Activating the yeast
1 sachet Instant Yeast 7g
350 ml Lukewarm Water
1 tsp Sugar
Making the dough
500 grams white flour more for dusting
1/2 cup Sugar
1 tbsp Salt
90 grams Shortening
handful Dried Malunggay Leaves
1 tbsp Oil for greasing the bowl
1 cup breadcrumbs for coating
Dissolve yeast in warm water, then add sugar and let it stand for 10 minutes.
Combine the flour, sugar, warm water, salt, dried malunggay leaves, plus shortening in a large bowl and mix until well combined. Add the yeast mixture and re-mix. If the mixture is too wet add flour.
Knead the dough by hand or in a mixer with the dough hook. To test if the dough is ready, pinch a piece off and stretch it into a square. The dough is ready if it is elastic enough to be stretched into a translucent sheet of dough. If it tears, continue kneading.
Grease a large bowl with oil. Place the dough in with cling film and let it rise to about twice its size.
Punch down the dough and knead again to redistribute the yeast.
Roll each piece of dough into a rectangular sheet and then roll the sheet into a log, about 20 inches long, 2 inches in diameter. Let the dough rest for an hour.

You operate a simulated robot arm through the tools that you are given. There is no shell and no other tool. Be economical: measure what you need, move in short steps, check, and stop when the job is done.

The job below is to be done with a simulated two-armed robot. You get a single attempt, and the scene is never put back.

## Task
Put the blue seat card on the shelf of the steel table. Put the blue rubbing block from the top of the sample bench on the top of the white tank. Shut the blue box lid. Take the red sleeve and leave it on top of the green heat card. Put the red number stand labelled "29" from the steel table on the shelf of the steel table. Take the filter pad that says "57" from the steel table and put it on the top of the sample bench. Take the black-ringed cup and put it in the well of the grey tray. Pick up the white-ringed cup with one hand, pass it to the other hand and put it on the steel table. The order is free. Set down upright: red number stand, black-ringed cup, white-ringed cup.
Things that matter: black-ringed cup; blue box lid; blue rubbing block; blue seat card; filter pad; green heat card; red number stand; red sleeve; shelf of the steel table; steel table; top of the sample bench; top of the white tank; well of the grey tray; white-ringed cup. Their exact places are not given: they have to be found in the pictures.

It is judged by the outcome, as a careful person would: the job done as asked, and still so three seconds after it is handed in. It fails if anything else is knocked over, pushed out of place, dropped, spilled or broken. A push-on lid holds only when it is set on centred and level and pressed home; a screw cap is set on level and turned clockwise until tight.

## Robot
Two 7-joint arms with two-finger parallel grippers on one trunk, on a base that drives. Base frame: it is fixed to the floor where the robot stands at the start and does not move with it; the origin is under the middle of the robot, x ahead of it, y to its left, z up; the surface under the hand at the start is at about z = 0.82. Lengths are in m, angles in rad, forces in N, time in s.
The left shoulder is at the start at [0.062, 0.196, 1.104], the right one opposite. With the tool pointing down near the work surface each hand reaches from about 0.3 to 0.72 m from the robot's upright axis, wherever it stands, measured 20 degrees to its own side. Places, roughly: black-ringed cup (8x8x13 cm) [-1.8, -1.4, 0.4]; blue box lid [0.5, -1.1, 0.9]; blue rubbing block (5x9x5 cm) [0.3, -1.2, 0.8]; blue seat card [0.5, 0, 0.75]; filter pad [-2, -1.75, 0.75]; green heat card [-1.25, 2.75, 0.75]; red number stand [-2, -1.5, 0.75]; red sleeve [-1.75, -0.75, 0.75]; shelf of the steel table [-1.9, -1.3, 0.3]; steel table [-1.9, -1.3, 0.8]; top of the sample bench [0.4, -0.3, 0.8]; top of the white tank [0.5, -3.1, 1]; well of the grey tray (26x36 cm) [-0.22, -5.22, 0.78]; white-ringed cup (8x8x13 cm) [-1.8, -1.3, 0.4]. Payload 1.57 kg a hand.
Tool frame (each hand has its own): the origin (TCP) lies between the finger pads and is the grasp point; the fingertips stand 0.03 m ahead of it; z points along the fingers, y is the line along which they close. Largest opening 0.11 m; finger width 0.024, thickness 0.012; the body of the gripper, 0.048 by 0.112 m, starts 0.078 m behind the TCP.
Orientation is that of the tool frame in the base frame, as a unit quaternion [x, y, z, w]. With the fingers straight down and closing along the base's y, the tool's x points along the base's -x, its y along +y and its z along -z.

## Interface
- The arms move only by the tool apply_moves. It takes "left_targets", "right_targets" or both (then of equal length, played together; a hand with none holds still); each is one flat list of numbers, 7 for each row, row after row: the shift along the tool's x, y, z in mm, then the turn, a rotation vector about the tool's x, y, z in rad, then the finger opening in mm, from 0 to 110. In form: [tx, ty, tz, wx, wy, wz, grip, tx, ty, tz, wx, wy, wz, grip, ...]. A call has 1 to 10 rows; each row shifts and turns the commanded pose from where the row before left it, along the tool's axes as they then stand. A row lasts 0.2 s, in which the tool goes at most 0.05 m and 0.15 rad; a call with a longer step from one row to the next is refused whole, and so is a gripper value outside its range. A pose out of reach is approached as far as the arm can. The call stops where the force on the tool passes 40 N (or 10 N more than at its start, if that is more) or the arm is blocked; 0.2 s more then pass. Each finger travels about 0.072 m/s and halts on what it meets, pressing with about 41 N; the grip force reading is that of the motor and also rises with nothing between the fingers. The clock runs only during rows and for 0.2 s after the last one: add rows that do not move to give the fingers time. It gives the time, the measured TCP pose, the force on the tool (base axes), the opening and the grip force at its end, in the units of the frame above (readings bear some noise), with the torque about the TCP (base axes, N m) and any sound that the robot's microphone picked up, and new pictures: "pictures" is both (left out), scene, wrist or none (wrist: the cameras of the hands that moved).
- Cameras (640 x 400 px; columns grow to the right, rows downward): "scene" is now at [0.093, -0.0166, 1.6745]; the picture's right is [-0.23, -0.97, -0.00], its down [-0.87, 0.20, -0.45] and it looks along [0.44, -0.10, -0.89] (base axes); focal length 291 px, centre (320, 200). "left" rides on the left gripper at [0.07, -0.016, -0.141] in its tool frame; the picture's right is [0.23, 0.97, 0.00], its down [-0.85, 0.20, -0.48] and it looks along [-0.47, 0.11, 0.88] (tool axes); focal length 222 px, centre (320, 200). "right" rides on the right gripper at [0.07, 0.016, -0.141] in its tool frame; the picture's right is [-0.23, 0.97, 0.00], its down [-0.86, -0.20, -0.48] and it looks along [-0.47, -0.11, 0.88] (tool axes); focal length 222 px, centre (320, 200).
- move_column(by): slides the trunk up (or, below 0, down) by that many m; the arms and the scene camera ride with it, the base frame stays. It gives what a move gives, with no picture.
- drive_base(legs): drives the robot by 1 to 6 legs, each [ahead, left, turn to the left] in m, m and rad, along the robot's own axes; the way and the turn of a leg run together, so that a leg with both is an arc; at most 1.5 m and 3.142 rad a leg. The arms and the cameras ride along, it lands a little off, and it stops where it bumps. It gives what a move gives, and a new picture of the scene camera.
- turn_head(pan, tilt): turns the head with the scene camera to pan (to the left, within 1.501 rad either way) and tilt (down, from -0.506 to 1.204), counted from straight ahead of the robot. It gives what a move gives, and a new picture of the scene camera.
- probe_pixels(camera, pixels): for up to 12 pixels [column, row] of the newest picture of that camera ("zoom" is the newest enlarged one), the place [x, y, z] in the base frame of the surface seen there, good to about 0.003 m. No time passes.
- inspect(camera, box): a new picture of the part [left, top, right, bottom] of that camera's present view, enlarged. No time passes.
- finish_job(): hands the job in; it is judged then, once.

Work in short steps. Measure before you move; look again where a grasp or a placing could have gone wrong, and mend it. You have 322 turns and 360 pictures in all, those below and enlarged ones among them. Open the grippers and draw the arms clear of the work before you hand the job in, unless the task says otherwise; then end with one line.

Using a dough cutter or a sharp knife, cut the log into 1 inch thick pieces then roll each piece in breadcrumbs. Place on a baking tray with the cut side up, about 2 inches apart and let rest again for 1 hour. Preheat the oven at 180C.
Bake the rolls for 20 minutes or until the rolls become lightly toasted.
Put the rolls on the cooling rack for 10-20 minutes.